Scientists Find Molecular Complexes Can Store Binary Information

In a now classic 1959 lecture to the American Physical Society, Richard Feynman tantalized the audience by posing the question, "What are the possibilities of small but movable machines?"

"They may or may not be useful," Feynman said, "but they surely would be fun to make."

In this talk, Feynman anticipated the field of nanotechnology—then still decades away—by envisioning the potential for scaling machines down to the size of molecular assemblies. At this scale, Feynman knew, the field would be wide-open, which prompted him to title his talk, "There's Plenty of Room at the Bottom."

Today, a tiny amount of that room has been filled—420 cubic angstroms of it, in fact. To give an idea of scale, comparing 420 cubic angstroms to one liter of water is like comparing a thimble full of seawater to all the world's oceans (based on the crude estimated ocean volume of 1.34 billion cubic kilometers).

In the recent issue of the journal Angewandte Chemie, Professor and Director of the Skaggs Institute for Chemical Biology at The Scripps Research Institute (TSRI) Julius Rebek and Research Associate Alexaner Shivanyuk report that they have designed a reversibly assembled molecular encapsulation complex, which is like a tiny molecular "box" in which small molecules can be contained. The box is held together by weak intermolocular forces and can contain inside a constellation of up to three smaller molecules.

Significantly, Rebek and Shivanyuk report the ability to store and retrieve information from these encapsulation complexes by virtue of what they refer to as constellation isomerism—the arrangement of several molecules in space.

Isomers in chemistry are traditionally defined as molecules that have the same number of atoms of the same elements but which differ in structure. Constellation isomers are different in that they represent an emergent property of the system—isomerism by collaboration—rather than isomerism related to the individual molecules themselves.

The situation is analogous to having tennis ball cans that can hold up to three balls each. If the balls are both green and yellow, then there could be one of several combinations—green-green-green, green-yellow-green, yellow-yellow green, etc.—in each can. Two cans with equal numbers of green and yellow balls but in different orders (e.g., green-yellow-green and green-green-yellow) would be isometric.

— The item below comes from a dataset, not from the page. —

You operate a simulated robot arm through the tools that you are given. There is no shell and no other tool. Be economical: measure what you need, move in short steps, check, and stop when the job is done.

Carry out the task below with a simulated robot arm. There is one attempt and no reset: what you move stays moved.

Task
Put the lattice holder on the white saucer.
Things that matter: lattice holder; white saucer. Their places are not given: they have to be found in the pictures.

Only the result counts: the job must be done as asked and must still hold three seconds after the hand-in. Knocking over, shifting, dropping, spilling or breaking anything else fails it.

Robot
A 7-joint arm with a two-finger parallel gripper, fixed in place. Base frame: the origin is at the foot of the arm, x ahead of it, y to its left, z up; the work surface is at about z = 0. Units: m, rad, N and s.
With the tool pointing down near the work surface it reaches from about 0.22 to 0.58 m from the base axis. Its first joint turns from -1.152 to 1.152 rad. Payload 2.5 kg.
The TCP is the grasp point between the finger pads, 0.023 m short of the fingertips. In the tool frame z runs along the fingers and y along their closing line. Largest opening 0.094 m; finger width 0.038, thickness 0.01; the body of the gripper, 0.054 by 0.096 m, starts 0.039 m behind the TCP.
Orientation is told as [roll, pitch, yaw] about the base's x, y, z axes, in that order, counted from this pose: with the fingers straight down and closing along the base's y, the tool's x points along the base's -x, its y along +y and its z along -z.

Rebek and Shivanyuk formed their constellation isomers using their box-like encapsulation complexes and a mixture of two smaller molecules, chloroform and isopropylchloride. So in their experiments, they were able to form constellation isomers such as chloroform-chloroform-isopropylchloride and chloroform-isopropylchloride-chloroform.

From the point of view of storing information, the most interesting breakthrough was that they were able to use nuclear magnetic resonance (NMR) spectroscopy to detect differences between the different constellation isomers and distinguish one from the other. This allowed them to distinguish the chemically identical chloroform-chloroform-isopropylchloride from the chloroform-isopropylchloride-chloroform, for instance, by virtue of the sequence of encapsulated molecules—essentially providing them with a basic binary code.

Because the encapsulation complex shells can temporarily store a set of two different molecules in a particular arrangement that can be read, Rebek and Shivanyuk can assign a code to the particular order of molecules that can be stored and later retrieved.

This is the basis of information storage, and since they have done it at the molecular level, they could potentially store information in a much more compact form than is currently possible.

Though computers today are not the vacuum tube and wire monstrosities that they were in Feynman's day, they still rely on the engineering of silicon chips with integrated logic elements, which cannot get much smaller than they currently are because of physical limitations. Rebek estimates the diameter of his encapsulation complexes is 50 times shorter than the smallest possible integrated circuits.

To read the article, "Isomeric Constellations of Encapsulation Complexes Store Information on the Nanometer Scale" by Alexander Shivanyuk and Julius Rebek, Jr., please see http://www3.interscience.wiley.com/cgi-bin/abstract/102529761/START

 

 


These four molecular encapsulation complexes, which are like tiny molecular "boxes," contain different combinations of chloroform and isopropylchloride molecules. The two in the middle are chemically identical but can be distinguished by their information content--the sequence of molecules contained within.